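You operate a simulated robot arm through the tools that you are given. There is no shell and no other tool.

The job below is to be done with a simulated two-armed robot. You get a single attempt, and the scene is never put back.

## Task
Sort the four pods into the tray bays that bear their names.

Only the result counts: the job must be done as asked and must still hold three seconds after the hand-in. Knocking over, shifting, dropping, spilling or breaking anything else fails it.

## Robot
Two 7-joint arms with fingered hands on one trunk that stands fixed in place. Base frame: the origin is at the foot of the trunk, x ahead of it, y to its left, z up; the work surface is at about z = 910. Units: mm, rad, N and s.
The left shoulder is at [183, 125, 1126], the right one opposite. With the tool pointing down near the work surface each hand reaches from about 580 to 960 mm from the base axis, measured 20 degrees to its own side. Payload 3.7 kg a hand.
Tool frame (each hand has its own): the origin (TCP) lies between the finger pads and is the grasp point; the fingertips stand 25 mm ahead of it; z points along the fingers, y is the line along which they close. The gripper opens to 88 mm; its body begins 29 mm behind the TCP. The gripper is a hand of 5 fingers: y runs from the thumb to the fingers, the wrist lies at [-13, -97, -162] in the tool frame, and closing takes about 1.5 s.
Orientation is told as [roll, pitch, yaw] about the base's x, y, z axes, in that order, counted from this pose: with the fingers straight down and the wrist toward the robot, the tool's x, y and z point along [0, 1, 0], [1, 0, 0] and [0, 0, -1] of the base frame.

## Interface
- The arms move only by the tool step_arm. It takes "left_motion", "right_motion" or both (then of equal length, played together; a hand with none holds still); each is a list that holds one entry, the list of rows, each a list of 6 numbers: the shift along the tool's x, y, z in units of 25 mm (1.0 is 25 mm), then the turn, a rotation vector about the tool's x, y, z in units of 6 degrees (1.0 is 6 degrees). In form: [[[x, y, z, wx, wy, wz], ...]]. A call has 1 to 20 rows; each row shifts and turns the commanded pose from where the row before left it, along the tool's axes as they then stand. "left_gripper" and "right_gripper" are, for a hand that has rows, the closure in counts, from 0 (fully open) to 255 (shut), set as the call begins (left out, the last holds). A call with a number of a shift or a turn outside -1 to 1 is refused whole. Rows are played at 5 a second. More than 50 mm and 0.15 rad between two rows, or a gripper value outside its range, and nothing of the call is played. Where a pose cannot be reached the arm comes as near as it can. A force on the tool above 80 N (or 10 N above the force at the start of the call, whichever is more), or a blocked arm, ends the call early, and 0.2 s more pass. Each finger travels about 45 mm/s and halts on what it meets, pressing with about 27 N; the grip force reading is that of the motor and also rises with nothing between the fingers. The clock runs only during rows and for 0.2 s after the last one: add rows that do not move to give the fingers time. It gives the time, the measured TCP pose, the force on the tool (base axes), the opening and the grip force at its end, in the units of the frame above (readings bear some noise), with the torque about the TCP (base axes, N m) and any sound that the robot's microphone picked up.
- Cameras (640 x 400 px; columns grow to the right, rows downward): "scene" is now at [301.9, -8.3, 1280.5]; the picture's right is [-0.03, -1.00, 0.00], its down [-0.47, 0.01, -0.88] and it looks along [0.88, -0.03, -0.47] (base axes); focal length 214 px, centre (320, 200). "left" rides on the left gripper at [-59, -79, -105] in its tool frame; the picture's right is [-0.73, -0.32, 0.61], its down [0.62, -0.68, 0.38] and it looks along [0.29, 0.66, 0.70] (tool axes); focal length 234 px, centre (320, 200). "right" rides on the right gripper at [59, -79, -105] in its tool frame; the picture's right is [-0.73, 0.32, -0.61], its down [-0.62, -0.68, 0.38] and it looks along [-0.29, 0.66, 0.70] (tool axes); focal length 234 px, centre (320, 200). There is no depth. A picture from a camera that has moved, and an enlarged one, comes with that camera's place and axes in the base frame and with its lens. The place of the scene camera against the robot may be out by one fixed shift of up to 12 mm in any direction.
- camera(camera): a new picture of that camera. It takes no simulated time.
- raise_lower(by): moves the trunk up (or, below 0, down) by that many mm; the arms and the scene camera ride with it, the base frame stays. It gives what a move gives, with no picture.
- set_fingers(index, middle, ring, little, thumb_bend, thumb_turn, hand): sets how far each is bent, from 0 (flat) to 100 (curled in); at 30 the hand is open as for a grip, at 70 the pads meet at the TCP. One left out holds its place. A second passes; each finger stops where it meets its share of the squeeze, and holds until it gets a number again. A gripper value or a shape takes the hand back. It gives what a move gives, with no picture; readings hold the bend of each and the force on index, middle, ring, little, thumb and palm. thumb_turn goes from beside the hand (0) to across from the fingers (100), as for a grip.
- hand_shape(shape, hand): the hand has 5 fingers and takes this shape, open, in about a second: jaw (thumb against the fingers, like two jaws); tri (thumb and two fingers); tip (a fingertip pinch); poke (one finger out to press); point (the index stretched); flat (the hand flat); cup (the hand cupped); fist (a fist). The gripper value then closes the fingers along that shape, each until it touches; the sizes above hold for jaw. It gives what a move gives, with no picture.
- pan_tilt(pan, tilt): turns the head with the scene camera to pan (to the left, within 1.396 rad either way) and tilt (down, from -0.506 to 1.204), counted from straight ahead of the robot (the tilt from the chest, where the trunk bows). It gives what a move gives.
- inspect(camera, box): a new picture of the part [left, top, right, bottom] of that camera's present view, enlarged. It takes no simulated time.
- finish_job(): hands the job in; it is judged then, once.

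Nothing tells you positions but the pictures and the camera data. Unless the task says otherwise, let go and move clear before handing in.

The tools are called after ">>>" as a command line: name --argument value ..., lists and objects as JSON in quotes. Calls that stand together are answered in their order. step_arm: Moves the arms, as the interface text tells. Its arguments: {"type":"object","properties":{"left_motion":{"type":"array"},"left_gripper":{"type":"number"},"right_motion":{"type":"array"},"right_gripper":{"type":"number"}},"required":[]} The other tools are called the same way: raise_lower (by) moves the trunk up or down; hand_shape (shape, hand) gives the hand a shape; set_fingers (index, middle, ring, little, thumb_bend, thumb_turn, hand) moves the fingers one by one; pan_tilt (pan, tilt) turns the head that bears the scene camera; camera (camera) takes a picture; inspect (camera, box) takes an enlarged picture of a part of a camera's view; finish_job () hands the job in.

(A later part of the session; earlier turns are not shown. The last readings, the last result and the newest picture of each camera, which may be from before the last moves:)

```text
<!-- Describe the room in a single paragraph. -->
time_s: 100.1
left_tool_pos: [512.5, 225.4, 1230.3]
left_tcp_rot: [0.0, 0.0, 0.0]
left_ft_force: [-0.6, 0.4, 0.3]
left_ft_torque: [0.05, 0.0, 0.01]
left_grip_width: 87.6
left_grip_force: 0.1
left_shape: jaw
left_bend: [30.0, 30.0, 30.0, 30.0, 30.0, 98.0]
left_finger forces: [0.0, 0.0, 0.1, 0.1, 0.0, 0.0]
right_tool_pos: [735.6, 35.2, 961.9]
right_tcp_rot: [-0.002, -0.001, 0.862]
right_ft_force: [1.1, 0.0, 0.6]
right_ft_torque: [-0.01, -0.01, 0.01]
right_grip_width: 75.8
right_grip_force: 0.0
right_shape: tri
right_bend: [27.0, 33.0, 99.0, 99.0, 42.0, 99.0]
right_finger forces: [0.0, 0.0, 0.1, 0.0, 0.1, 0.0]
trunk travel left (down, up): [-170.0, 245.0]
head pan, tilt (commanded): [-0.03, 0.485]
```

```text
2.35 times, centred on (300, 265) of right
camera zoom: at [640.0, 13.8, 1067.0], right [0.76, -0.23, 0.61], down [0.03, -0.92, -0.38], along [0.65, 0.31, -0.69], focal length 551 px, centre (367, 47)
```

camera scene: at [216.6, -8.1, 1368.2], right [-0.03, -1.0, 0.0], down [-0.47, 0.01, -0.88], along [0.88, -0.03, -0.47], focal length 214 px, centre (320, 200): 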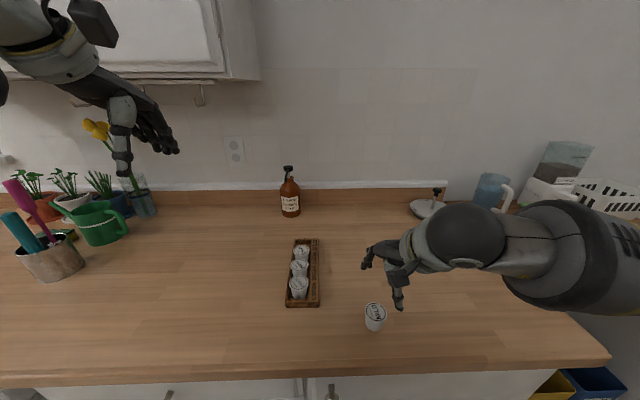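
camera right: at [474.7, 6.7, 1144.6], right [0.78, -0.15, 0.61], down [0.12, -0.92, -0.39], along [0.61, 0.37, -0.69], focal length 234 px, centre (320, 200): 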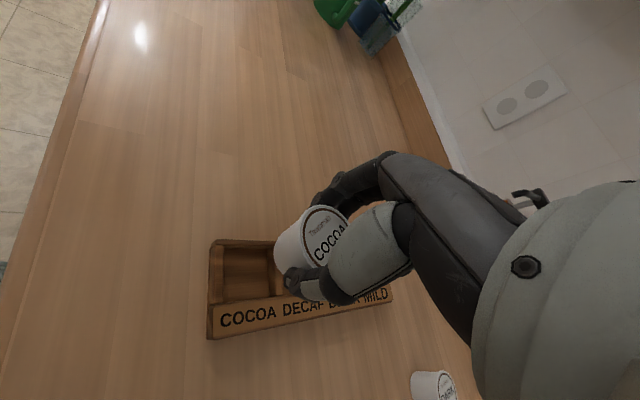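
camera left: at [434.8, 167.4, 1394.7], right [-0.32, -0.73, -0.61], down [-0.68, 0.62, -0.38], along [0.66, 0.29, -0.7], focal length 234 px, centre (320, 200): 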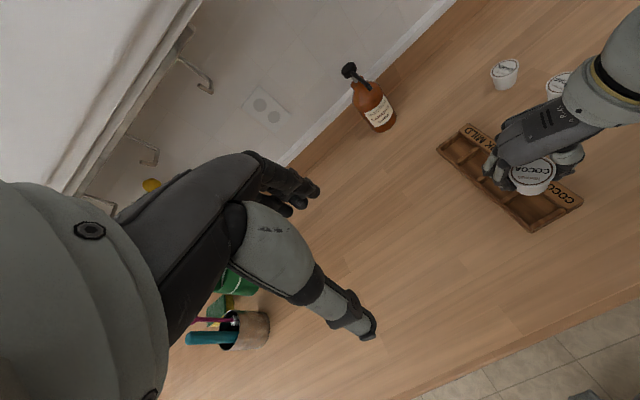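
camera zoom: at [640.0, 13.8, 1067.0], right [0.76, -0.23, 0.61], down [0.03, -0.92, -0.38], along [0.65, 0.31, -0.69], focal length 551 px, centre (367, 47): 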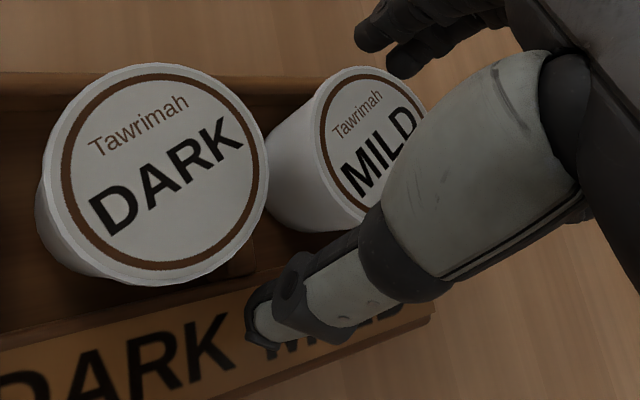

|---|

• [The exercise]: The lines to extract from the data above begin with the line containing "Sort the four" and end with the line containing "The left shoulder". Extract them exactly, including both.

• [Final result]:
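Sort the four pods into the tray bays that bear their names.

Only the result counts: the job must be done as asked and must still hold three seconds after the hand-in. Knocking over, shifting, dropping, spilling or breaking anything else fails it.

## Robot
Two 7-joint arms with fingered hands on one trunk that stands fixed in place. Base frame: the origin is at the foot of the trunk, x ahead of it, y to its left, z up; the work surface is at about z = 910. Units: mm, rad, N and s.
The left shoulder is at [183, 125, 1126], the right one opposite. With the tool pointing down near the work surface each hand reaches from about 580 to 960 mm from the base axis, measured 20 degrees to its own side. Payload 3.7 kg a hand.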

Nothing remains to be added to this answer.